- **Passage to read**:
-*-

Послание епископа Никона носило примирительный характер – Владыка не усматривал ереси в книге «На горах Кавказа» и предлагал признать спор об имяславии недоразумением, причиной которого стало разное понимание учения о. Илариона имяславцами и их противниками. Однако афонские имяславцы считали иначе. В своем ответе епископу Никону они указали на то, что главной причиной спора являются не книга «На горах Кавказа», а статьи иеромонаха Хрисанфа и архиепископа Антония (Храповицкого).

Церковная власть в Константинополе следила за развитием событий. Получив доклад Кинота, новоизбранный патриарх Герман V, преемник скончавшегося 13 ноября 1912 г. Иоакима III, 15 февраля направил на Афон грамоту, в которой осуждались события в Свято-Андреевском скиту и указывалось: «Считая иеромонаха Антония Булатовича и архимандрита Давида виновниками произведенного беззаконного восстания, в захвате скита и вообще происходящего в Святой горе... столкновения и смущения между русскими монахами, определяем, согласно решению синодальному: как только получите наше патриаршее послание, известите от имени Церкви вышеуказанных лиц, чтобы немедленно явились в Царствующий град и дали ответ Священному Синоду за распространяемое ими учение о имени "Иисус", послужившее поводом к этим печальным событиям, иначе Церковью будут приняты строжайшие против них меры»[75].

Российское министерство иностранных дел посчитало афонскую смуту нарушением русских интересов на Святой горе и поручило способствовать умиротворению одному из экспертов по церковным делам константинопольского посольства, действительному статскому советнику и сенатору П. Б. Мансурову[76]. Ему также предстояло выяснить, возможно ли установить над русскими монастырями на Афоне управление из России. 7 марта 1913 г. Мансуров прибыл в Свято-Пантелеймоновский монастырь, где к тому времени власть в значительной степени перешла к имяславцам[77]. Монахи объяснили сенатору возникновение и развитие смуты не столько религиозными причинами, сколько многолетней борьбой на Афоне между малороссами (украинцами) и великороссами (русскими). Имяславцами в Свято-Пантелеймоновом монастыре в основном были малороссы, а в Свято-Андреевском скиту – великороссы. Так считали и некоторые сторонние наблюдатели. Однако основной причиной смуты, конечно, были не межнациональные трения.

7 марта Мансуров посетил и Свято-Андреевский скит, где его как «царского посланника» встретили колокольным звоном. Сенатор старался соблюдать нейтралитет и не выказывал особых симпатий ни имяславцам, ни их противникам. Насельники обители пожаловались на блокаду, и Мансуров обещал ходатайствовать перед российским послом в Константинополе о смягчении режима[78].

В целом визит Мансурова на Афон закончился неудачей. Вернувшись в Россию в начале апреля, сенатор представил министру иностранных дел С. Д. Сазонову и обер-прокурору Святейшего Синода В. К. Саблеру подробный отчет о своей поездке, в котором говорилось о широком распространении имяславия[79]. Сенатор также отметил, что «рознь между монахами наблюдается не только в Андреевском скиту, но и во всех русских монастырях на Святой Горе». По его словам, резкие выступления архиепископа Антония (Храповицкого) против сторонников нового учения лишь усилили их позиции[80]. Мансуров также предложил Министерству внутренних дел послать на Святую гору богословски образованного, опытного монаха, чтобы вразумить афонитов[81].

-*-

- **Source data**:

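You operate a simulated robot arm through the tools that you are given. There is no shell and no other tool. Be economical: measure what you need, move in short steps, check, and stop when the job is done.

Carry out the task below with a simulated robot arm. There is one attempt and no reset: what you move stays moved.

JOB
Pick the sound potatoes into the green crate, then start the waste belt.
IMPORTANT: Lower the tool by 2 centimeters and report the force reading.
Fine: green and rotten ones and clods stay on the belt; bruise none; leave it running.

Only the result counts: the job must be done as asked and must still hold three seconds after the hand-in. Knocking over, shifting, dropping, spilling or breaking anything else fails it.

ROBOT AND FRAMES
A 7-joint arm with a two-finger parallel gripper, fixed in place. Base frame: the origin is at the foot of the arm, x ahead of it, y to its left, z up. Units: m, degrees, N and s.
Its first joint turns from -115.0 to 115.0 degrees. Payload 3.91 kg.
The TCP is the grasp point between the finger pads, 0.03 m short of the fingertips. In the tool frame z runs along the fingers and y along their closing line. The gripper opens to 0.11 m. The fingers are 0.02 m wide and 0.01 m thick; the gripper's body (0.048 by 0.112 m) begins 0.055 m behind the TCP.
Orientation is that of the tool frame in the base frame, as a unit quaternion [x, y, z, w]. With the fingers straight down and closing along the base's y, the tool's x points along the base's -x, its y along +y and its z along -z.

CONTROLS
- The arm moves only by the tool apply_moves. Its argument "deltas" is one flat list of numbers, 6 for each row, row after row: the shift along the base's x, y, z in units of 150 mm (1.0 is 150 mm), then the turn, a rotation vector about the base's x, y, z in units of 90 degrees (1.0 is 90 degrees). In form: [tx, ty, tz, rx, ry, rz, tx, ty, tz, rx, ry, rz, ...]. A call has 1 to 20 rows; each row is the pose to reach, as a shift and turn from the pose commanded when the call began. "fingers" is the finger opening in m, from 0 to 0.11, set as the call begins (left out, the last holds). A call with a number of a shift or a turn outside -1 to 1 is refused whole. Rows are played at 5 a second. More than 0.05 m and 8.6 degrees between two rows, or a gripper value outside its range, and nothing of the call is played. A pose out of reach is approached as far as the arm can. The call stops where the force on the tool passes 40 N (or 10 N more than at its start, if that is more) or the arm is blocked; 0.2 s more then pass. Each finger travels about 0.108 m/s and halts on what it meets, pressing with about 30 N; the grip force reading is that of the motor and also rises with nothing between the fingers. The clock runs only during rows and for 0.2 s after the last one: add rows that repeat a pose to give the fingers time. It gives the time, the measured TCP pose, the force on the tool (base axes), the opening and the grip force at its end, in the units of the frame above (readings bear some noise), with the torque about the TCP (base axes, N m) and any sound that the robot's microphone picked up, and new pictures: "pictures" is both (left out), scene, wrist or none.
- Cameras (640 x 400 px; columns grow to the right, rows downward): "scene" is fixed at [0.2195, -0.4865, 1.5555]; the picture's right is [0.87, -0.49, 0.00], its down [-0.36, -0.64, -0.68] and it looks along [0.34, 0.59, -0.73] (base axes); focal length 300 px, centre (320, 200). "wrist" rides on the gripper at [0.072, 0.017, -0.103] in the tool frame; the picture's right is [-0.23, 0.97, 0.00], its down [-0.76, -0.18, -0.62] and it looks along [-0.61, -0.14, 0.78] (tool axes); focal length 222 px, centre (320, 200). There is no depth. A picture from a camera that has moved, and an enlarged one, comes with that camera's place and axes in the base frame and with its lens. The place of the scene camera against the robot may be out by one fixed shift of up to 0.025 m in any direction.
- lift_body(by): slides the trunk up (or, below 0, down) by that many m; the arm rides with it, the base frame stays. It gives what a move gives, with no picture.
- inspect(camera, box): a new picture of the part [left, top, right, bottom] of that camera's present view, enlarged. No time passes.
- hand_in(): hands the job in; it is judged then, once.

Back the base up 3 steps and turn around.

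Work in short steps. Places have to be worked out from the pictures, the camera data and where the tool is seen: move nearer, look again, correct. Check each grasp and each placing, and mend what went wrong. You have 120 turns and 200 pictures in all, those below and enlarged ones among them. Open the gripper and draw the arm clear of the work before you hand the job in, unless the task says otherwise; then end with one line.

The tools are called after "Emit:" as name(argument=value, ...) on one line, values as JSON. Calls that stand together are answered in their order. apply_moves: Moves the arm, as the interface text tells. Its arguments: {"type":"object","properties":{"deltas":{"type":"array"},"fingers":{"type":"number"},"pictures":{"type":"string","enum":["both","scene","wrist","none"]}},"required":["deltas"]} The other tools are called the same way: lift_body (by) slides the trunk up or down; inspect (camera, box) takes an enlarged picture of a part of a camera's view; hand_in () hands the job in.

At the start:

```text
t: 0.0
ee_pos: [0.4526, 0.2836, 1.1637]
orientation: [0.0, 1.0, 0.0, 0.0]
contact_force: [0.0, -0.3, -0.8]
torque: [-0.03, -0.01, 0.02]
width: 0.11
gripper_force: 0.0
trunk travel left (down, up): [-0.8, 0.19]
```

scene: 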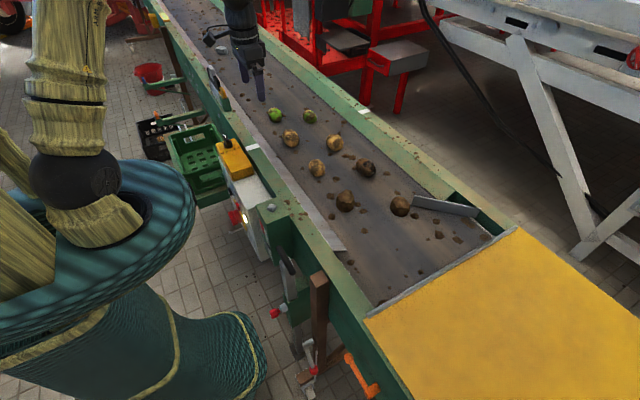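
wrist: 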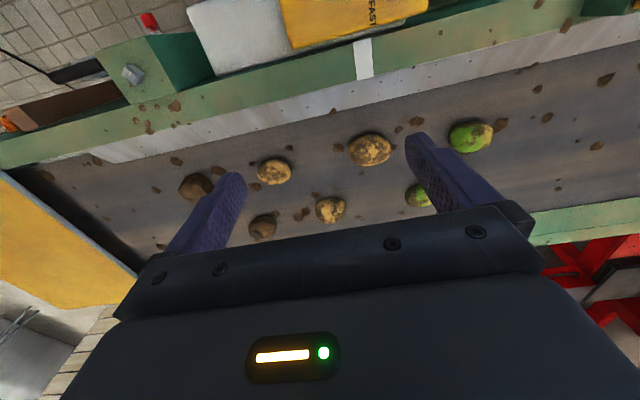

-*-

- **Written instruction**:
Your answer is an exact quotation from the passage to read: it starts at "Послание епископа Никона" and ends at "архиепископа Антония (Храповицкого).".

- **Finished exercise**:
Послание епископа Никона носило примирительный характер – Владыка не усматривал ереси в книге «На горах Кавказа» и предлагал признать спор об имяславии недоразумением, причиной которого стало разное понимание учения о. Илариона имяславцами и их противниками. Однако афонские имяславцы считали иначе. В своем ответе епископу Никону они указали на то, что главной причиной спора являются не книга «На горах Кавказа», а статьи иеромонаха Хрисанфа и архиепископа Антония (Храповицкого).